**QUOTED PASSAGE:**
/---

At the grocery store last week, my eight-year old son pointed to a box of Froot Loops and said, “A wild part of this complete breakfast!”
“Whatever froots your loops!” added my 12-year-old daughter, laughing.
Yep. Verbatim repetition of a commercial. Is it something they saw on TV during their one daily hour of screen time? Nope. It was on an iPad at school.
And if the food industry has its way, its ability to directly target children with positive messages about junk food is not going to change anytime soon. That’s despite years of work by non-profit organizations such as Heart & Stroke and Obesity Canada to stop food companies from marketing junk food to kids.
I'm a dietitian, so I'm more tuned into issues like these. But every parent should be. Canadian parents need to fight back against these big food companies that are targeting your kids with junk foods ads.
Back in 2016, Senator Nancy Greene Raine proposed an amendment to the Food and Drugs Act, which would prohibit food and beverage marketing aimed specifically at children (Bill S-228). Sounds like an easy win, because how could any senator vote against that common sense, right?
But the bill has been unnecessarily delayed by food industry bigwigs, who are pushing back to ensure this it does not become law. Why? Because when kids get hooked on Pepsi, PopTarts and Oreos from a young age, they are customers for life. And that’s what the food industry is banking on.

\---

**JOB:** Reproduce the entire quoted passage without changes.

**DATA:**
/---

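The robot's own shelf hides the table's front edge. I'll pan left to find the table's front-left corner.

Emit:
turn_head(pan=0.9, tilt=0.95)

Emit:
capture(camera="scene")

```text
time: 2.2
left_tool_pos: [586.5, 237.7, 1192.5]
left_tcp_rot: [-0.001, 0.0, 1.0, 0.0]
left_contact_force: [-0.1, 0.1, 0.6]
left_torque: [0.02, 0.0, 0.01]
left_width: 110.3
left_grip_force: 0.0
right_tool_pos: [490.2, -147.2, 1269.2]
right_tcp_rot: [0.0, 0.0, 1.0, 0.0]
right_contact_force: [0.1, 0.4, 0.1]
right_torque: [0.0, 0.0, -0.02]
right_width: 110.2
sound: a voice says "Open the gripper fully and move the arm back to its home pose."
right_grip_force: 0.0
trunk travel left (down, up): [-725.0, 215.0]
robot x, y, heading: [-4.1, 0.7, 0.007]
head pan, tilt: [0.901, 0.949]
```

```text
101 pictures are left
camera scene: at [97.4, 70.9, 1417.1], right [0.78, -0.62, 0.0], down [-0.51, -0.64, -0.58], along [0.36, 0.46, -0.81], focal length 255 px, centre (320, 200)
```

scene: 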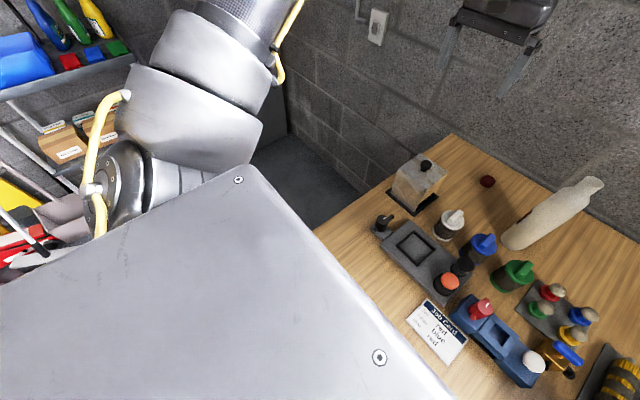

\---

**THE RESULT:**
At the grocery store last week, my eight-year old son pointed to a box of Froot Loops and said, “A wild part of this complete breakfast!”
“Whatever froots your loops!” added my 12-year-old daughter, laughing.
Yep. Verbatim repetition of a commercial. Is it something they saw on TV during their one daily hour of screen time? Nope. It was on an iPad at school.
And if the food industry has its way, its ability to directly target children with positive messages about junk food is not going to change anytime soon. That’s despite years of work by non-profit organizations such as Heart & Stroke and Obesity Canada to stop food companies from marketing junk food to kids.
I'm a dietitian, so I'm more tuned into issues like these. But every parent should be. Canadian parents need to fight back against these big food companies that are targeting your kids with junk foods ads.
Back in 2016, Senator Nancy Greene Raine proposed an amendment to the Food and Drugs Act, which would prohibit food and beverage marketing aimed specifically at children (Bill S-228). Sounds like an easy win, because how could any senator vote against that common sense, right?
But the bill has been unnecessarily delayed by food industry bigwigs, who are pushing back to ensure this it does not become law. Why? Because when kids get hooked on Pepsi, PopTarts and Oreos from a young age, they are customers for life. And that’s what the food industry is banking on.